(EXERCISE DESCRIPTION)
Drop the images; return everything else in the listing below exactly.

>> START DATASET EXCERPT

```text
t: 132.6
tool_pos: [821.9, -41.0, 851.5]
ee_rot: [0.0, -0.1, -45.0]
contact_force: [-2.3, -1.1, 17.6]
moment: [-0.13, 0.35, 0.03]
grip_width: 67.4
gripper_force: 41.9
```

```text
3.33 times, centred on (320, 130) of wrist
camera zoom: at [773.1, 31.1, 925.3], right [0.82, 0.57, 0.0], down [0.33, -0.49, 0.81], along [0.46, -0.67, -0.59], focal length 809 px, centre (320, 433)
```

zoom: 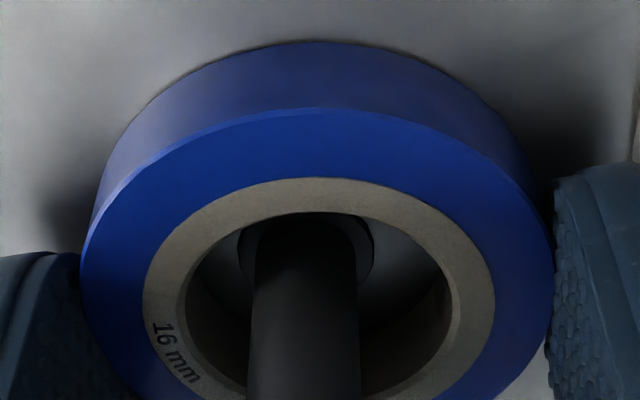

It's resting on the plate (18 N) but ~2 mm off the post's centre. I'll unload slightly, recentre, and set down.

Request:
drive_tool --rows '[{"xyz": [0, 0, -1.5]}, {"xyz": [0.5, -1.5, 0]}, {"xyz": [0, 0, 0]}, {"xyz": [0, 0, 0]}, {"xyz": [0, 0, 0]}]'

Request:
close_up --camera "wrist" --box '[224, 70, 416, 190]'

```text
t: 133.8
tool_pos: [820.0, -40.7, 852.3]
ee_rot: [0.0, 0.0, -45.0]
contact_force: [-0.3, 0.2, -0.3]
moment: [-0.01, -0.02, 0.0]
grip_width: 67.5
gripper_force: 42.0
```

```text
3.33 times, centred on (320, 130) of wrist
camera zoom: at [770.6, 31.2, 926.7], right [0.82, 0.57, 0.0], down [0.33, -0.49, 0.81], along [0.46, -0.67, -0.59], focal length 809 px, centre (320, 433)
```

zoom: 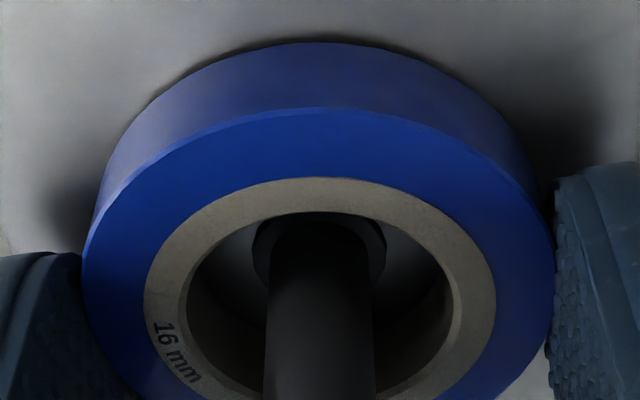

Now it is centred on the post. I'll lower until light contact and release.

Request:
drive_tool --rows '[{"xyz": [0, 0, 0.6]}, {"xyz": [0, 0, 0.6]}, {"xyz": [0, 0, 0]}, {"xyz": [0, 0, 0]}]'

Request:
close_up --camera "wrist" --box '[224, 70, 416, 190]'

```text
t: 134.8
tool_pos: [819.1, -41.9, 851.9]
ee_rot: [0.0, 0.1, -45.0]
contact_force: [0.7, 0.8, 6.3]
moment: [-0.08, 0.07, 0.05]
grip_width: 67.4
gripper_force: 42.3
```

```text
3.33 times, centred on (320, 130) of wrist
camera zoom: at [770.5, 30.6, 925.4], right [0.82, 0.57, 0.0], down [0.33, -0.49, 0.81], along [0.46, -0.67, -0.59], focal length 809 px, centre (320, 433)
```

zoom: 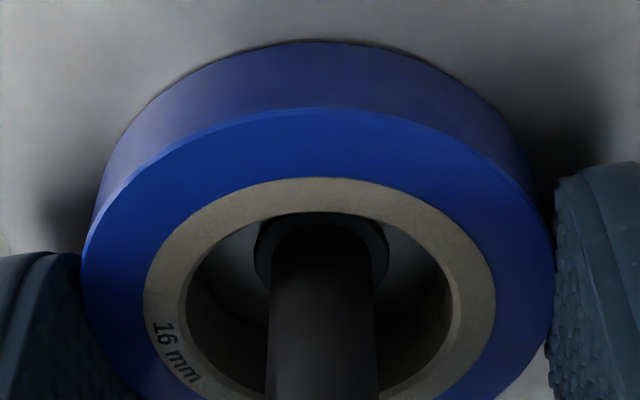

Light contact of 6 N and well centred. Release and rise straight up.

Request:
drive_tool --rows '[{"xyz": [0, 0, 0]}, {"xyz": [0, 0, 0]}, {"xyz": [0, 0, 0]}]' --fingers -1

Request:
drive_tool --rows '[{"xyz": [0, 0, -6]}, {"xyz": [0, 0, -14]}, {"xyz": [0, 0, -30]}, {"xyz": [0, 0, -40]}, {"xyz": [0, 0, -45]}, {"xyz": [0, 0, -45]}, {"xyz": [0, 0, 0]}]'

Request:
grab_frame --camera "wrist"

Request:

>> END DATASET EXCERPT

(ANSWER TO THIS EXERCISE)
```text
t: 132.6
tool_pos: [821.9, -41.0, 851.5]
ee_rot: [0.0, -0.1, -45.0]
contact_force: [-2.3, -1.1, 17.6]
moment: [-0.13, 0.35, 0.03]
grip_width: 67.4
gripper_force: 41.9
```

```text
3.33 times, centred on (320, 130) of wrist
camera zoom: at [773.1, 31.1, 925.3], right [0.82, 0.57, 0.0], down [0.33, -0.49, 0.81], along [0.46, -0.67, -0.59], focal length 809 px, centre (320, 433)
```

zoom: 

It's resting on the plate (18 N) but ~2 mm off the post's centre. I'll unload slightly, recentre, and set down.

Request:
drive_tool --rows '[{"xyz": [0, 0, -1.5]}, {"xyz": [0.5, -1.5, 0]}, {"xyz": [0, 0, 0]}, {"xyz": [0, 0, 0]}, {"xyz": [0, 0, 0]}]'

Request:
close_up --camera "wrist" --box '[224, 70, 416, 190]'

```text
t: 133.8
tool_pos: [820.0, -40.7, 852.3]
ee_rot: [0.0, 0.0, -45.0]
contact_force: [-0.3, 0.2, -0.3]
moment: [-0.01, -0.02, 0.0]
grip_width: 67.5
gripper_force: 42.0
```

```text
3.33 times, centred on (320, 130) of wrist
camera zoom: at [770.6, 31.2, 926.7], right [0.82, 0.57, 0.0], down [0.33, -0.49, 0.81], along [0.46, -0.67, -0.59], focal length 809 px, centre (320, 433)
```

zoom: 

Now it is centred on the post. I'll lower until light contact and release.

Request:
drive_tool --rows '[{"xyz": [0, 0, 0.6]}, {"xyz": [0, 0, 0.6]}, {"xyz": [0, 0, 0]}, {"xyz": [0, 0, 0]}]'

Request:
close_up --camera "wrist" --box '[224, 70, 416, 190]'

```text
t: 134.8
tool_pos: [819.1, -41.9, 851.9]
ee_rot: [0.0, 0.1, -45.0]
contact_force: [0.7, 0.8, 6.3]
moment: [-0.08, 0.07, 0.05]
grip_width: 67.4
gripper_force: 42.3
```

```text
3.33 times, centred on (320, 130) of wrist
camera zoom: at [770.5, 30.6, 925.4], right [0.82, 0.57, 0.0], down [0.33, -0.49, 0.81], along [0.46, -0.67, -0.59], focal length 809 px, centre (320, 433)
```

zoom: 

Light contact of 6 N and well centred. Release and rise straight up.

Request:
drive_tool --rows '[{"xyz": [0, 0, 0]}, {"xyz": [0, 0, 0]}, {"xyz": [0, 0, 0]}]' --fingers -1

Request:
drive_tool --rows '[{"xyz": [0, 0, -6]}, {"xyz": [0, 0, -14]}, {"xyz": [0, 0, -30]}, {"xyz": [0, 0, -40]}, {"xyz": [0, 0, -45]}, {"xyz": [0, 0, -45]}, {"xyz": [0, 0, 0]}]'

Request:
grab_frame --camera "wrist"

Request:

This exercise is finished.